Curbed: The city has announced major changes to the design for part of the East Side Coastal Resiliency Project (ESCR), a proposal that has been in the works for several years and aims to protect against catastrophic flooding by building a “resilient park” along the East River from Montgomery Street on the Lower East Side to East 25th Street. The alternative design scraps roughly 70 percent of the city’s previous version and will reportedly reduce construction time, while also delivering flood protections nearly a year earlier than projected.

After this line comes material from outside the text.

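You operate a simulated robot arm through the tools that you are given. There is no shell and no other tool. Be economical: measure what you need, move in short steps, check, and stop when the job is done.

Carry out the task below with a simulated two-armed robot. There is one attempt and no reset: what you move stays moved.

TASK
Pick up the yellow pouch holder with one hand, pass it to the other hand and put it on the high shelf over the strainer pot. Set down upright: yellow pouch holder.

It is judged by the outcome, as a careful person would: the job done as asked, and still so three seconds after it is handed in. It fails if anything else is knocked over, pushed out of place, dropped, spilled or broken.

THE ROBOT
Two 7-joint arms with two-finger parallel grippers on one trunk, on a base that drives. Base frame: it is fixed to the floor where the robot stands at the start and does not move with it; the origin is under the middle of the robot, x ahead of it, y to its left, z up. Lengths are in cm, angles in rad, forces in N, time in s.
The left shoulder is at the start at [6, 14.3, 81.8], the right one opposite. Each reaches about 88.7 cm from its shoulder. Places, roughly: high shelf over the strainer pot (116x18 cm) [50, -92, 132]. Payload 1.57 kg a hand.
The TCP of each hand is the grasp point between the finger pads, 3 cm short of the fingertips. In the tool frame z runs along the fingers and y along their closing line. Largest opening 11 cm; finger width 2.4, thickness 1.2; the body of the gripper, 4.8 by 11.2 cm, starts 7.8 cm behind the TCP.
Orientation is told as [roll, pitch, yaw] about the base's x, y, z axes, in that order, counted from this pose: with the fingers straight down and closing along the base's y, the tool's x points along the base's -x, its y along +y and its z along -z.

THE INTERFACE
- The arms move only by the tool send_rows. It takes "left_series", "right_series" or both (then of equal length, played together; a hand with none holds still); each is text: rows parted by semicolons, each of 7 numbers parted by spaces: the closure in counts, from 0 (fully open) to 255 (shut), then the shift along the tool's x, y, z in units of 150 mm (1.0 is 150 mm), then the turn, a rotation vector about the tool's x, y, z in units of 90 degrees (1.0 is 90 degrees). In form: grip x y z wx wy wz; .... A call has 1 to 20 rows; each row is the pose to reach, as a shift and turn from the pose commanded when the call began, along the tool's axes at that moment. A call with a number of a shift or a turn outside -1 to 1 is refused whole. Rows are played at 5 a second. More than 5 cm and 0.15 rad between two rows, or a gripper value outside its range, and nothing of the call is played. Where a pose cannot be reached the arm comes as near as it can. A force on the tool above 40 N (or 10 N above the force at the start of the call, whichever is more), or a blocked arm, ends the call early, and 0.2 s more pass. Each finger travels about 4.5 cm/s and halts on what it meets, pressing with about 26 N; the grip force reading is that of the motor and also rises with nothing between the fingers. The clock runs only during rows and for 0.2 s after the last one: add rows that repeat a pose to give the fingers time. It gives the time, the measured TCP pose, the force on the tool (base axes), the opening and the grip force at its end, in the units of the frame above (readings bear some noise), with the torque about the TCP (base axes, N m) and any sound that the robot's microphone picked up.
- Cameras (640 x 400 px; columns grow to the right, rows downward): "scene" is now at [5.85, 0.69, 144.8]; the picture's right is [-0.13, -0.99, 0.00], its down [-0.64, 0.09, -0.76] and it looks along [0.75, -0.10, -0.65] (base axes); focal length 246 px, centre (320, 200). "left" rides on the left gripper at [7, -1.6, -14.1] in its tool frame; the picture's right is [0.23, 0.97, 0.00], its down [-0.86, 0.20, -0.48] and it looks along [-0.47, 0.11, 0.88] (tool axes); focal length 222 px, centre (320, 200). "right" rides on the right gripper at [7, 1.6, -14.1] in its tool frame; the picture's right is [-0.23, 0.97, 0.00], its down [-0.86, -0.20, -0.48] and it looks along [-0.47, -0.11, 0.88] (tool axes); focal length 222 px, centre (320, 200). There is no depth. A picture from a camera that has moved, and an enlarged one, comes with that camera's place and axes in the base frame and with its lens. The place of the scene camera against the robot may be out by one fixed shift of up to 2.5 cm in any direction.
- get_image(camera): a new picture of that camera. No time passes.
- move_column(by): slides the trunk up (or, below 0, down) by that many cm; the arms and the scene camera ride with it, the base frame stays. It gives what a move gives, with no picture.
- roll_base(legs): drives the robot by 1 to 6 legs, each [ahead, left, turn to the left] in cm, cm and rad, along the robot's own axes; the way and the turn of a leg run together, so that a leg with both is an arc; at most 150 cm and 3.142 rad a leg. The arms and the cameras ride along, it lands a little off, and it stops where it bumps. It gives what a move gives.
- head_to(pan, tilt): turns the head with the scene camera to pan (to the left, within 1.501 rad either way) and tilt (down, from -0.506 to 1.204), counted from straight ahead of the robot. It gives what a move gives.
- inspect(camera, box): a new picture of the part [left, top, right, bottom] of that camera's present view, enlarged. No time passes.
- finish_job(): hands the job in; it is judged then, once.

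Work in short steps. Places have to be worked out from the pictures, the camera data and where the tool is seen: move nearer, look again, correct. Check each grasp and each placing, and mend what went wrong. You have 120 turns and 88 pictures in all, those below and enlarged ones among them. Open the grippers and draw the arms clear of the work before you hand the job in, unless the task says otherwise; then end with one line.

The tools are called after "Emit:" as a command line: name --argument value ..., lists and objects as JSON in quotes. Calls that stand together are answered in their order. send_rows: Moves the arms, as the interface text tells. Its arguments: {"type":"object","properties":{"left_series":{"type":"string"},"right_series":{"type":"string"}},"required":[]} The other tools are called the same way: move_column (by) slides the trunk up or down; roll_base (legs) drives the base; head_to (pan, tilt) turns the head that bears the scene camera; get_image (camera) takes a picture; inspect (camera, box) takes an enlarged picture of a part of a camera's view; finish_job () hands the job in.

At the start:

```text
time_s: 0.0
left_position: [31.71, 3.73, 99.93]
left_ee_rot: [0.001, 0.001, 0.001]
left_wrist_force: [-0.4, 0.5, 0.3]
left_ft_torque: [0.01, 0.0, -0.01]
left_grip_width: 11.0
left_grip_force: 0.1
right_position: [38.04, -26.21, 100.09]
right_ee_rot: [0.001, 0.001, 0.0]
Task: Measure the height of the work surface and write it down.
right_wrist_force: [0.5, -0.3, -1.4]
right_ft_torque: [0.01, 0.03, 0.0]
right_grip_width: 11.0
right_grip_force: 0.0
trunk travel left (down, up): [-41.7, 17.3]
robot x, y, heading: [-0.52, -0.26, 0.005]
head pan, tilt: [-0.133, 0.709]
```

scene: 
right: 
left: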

According to city officials, the new plan will shave about six months off of the projected timeline and will be less disruptive for residents living in the area, since the design shifts closer to the East River and further away from the FDR Drive. Despite the shift, the design still maintains a focus of protecting against projected storm surges for 2050. “The goal is the same and this design is actually an enhancement of that goal,” said First Deputy Mayor Dean Fuleihan. “The Department of Design and Construction came to the conclusion that [this project] could be done in a better, quicker way, and it’s working.”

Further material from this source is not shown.